>> BEGIN
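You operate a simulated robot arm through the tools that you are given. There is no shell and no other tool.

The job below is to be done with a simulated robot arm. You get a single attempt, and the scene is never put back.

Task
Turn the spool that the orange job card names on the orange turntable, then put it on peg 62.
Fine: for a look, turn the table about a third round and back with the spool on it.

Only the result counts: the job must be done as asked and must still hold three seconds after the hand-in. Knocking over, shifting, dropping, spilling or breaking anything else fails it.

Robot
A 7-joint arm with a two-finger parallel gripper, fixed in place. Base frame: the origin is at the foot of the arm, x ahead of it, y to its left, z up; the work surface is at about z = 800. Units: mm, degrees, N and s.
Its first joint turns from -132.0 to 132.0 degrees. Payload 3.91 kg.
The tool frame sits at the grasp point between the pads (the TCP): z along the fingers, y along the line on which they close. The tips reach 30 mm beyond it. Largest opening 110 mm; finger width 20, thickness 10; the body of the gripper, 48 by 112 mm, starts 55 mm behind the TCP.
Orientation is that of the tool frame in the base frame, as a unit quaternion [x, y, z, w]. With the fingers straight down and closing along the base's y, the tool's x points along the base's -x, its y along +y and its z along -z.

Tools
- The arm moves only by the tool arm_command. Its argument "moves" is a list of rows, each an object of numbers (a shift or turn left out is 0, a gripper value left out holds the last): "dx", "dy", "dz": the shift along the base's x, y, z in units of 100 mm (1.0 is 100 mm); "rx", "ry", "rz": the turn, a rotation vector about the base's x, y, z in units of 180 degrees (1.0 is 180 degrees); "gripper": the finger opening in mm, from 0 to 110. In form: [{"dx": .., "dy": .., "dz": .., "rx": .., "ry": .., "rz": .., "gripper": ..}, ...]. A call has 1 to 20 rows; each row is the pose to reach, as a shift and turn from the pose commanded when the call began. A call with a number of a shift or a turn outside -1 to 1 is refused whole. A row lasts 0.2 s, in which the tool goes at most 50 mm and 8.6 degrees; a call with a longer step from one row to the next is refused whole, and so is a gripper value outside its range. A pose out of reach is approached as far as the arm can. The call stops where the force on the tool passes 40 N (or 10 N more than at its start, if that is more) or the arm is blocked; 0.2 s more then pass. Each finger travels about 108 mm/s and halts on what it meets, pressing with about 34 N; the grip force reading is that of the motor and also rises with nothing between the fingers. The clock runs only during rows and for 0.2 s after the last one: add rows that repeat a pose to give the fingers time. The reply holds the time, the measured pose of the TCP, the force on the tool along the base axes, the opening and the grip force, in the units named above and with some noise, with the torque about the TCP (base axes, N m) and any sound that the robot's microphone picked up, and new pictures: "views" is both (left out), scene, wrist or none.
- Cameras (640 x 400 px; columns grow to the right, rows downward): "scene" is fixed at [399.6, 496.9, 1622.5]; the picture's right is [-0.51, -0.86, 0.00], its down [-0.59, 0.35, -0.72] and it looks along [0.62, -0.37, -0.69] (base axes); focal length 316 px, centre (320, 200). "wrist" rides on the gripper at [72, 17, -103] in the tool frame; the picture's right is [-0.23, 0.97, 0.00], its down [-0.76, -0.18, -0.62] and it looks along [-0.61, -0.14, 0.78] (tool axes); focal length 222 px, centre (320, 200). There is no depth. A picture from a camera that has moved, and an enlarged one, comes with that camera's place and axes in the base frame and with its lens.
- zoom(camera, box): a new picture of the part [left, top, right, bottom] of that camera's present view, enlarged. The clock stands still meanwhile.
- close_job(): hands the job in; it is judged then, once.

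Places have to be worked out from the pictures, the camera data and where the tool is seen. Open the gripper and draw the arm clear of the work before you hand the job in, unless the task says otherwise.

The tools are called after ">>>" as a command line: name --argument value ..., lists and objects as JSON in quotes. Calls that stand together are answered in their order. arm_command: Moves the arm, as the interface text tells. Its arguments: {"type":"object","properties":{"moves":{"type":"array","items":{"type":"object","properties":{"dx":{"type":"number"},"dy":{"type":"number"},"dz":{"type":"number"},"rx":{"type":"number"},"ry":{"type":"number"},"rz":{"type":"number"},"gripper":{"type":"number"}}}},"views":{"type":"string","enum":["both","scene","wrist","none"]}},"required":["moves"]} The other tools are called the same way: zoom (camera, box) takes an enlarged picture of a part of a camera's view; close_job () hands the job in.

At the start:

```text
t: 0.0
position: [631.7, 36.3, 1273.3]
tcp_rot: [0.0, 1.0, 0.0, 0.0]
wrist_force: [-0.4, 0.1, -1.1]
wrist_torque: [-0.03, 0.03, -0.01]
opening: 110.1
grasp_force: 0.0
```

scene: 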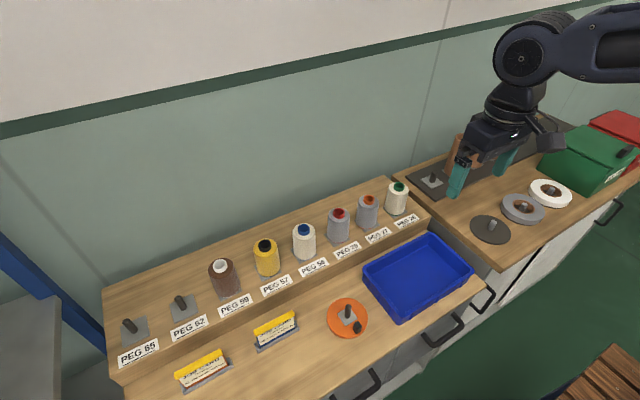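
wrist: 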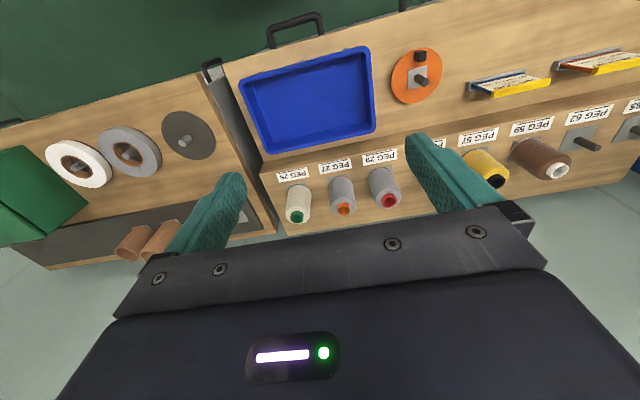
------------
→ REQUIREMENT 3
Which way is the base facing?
>> END
→ REQUIREMENT 1
I need one stretch of the text segment verbatim, from "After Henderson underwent" to "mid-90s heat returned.".
→ REQUIREMENT 2
Take up the text segment again after its last words.

→ TEXT SEGMENT
>> BEGIN
Henderson thrilled to have made Mets

Reliever overcame two shoulder surgeries, joins New York's bullpen

Henderson thrilled to have made Mets

LAS VEGAS -- The pair of surgeries, the hours of rehab, the endless throwing sessions -- all of it became worth it Friday morning when Terry Collins called Jim Henderson into his office and informed the veteran reliever he had made the Mets.

"It's pretty exciting," said Henderson, the former Brewers closer who regained his mid-90s velocity this spring following nearly two full seasons out of baseball. "The last two years were pretty grueling for me with the second shoulder surgery and battling back from it last year. I'm really excited right now, definitely."
 

Mets excited for season

After Henderson underwent his second career shoulder surgery in 2014, rehabbing in the Brewers' organization for most of the next summer, the righty wondered if he would ever pitch in the big leagues again. His chance came when he became a Minor League free agent after the season and hooked on with the Mets, who were intrigued by the 28 saves and 2.70 ERA he produced during his last full season in 2013.

Still testing his shoulder into this spring, Henderson stayed cautious on the mound early in Grapefruit League games. But his arm kept bouncing back without issue. So by mid-March, he decided to "let it go a little bit more, really get aggressive." The mid-90s heat returned.
>> END
→ FINAL RESULT 1
After Henderson underwent his second career shoulder surgery in 2014, rehabbing in the Brewers' organization for most of the next summer, the righty wondered if he would ever pitch in the big leagues again. His chance came when he became a Minor League free agent after the season and hooked on with the Mets, who were intrigued by the 28 saves and 2.70 ERA he produced during his last full season in 2013.

Still testing his shoulder into this spring, Henderson stayed cautious on the mound early in Grapefruit League games. But his arm kept bouncing back without issue. So by mid-March, he decided to "let it go a little bit more, really get aggressive." The mid-90s heat returned.

→ FINAL RESULT 2
"And it bounced back after that as well," Henderson said, "so I was pleased."

Still, it seemed unlikely Henderson would make the team on Opening Night due to the Mets' desire to carry one fewer reliever and one extra bench player. When they abandoned those plans, Henderson was the beneficiary, joining a bullpen that also includes Jeurys Familia, Addison Reed, Antonio Bastardo, Jerry Blevins, Hansel Robles and Logan Verrett.

Mets finalize Opening Night roster

"Any time you have an injury or you go through that process, I always told myself that I owe it to myself to keep playing and keep battling," Henderson said. "Coming in to the offseason, I didn't know whether I was going to be in independent ball or have any kind of contract, but I knew I was going to play. I knew I was going to give it all I have for the next year, and I'm happy it led to this point."

Anthony DiComo is a reporter for MLB.com. Follow him on Twitter @AnthonyDiComo and Facebook, and listen to his podcast. This story was not subject to the approval of Major League Baseball or its clubs.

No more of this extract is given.